Global movement to minimize dependence on US dollar picking up speed

Image Credits: Adrian Pingstone / Wikimedia Commons.

As we’ve been reporting, a number of central banks have been aggressively adding gold to their reserves over the last several years.

Globally, central banks accumulated 651.5 tons of gold last year. It was the highest level of annual net central bank gold purchases since the suspension of dollar convertibility into gold in 1971, and the second highest annual total on record. Last week, Serbia and the Philippines joined the race for gold.

A move to minimize dependence on the US dollar, especially by countries like Russia and China, is driving this central bank gold-buying spree. Peter Schiff recently appeared on RT’s News with Rick Sanchez to talk about it.

Peter said America has enjoyed the privilege of being able to create the reserve currency out of thin air.

“Before the dollar became the reserve, gold was the reserve. And the reason the dollar became the reserve is because it was as good as gold because the dollar was not only backed by gold, but redeemable in gold. In fact, the dollar was gold. It was Federal Reserve notes that were IOUs for dollars which were made of gold.”

The US went off the gold standard in 1971, but Peter said he thinks the world is going to go back on it.

“The days where the dollar is the reserve currency are numbered and we’re going back to basics. You know, everything old is new again. Gold was money in the past and it will be money again in the future, and central banks that are smart enough to read that writing on the wall are increasing their gold reserves now.”
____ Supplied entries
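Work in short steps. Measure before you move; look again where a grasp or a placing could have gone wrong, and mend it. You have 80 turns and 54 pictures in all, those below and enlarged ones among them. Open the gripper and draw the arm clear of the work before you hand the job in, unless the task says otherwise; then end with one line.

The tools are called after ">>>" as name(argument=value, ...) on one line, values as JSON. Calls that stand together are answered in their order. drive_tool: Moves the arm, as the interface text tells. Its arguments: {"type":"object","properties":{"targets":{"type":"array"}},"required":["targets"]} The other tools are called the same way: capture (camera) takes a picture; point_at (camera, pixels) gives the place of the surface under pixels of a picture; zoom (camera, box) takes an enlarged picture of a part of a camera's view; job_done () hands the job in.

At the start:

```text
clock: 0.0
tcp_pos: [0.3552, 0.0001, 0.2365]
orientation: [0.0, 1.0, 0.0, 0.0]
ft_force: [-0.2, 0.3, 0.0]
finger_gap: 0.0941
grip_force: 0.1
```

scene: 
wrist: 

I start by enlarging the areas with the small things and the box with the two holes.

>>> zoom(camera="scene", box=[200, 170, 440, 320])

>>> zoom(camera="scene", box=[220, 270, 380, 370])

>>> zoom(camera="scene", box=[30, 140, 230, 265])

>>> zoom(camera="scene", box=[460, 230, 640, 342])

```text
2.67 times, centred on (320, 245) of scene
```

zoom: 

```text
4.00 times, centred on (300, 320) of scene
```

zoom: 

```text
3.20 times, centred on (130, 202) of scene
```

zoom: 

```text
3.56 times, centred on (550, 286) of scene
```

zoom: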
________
Sanchez said a gold standard would make it difficult to deal with future recessions or “sticky wickets” as he put it.

“First of all, the only reason we get into those sticky wickets is because of the Federal Reserve. So, the Federal Reserve lights the fire and then pretends to put it out. If we go back on the gold standard, we take the matches away from the Fed so they can’t light the fire and there’s nothing to put out. Gold and economic freedom go hand-in-hand.”

(Photo by Andrzej Barabasz / Wikimedia Commons)

Peter pointed out that gold is the enemy of the welfare state and big government.

“That’s why governments don’t like gold. They want paper. But eventually, the paper has no value. And we are headed to a currency crisis in the United States. And what’s going to put the United States back on a gold standard is to try to stop the free-fall of the dollar.”

Sanchez asked Peter if he agreed with the assessment that a recession is on a horizon. Peter said not just a recession – THE recession.

“It is going to be worse than the last one.”

Peter said the resurgence of inflation is what’s going to make this next downturn so bad. We’re looking at a return to stagflation like we saw in the 1970s. But this time, we won’t have a Jimmy Carter and a Paul Volker to save us. Peter said we’re going to go hard left and the government will probably run the money printing presses at full speed.

“That’s what I think is going to crash the dollar and ultimately which would bring us back to gold.”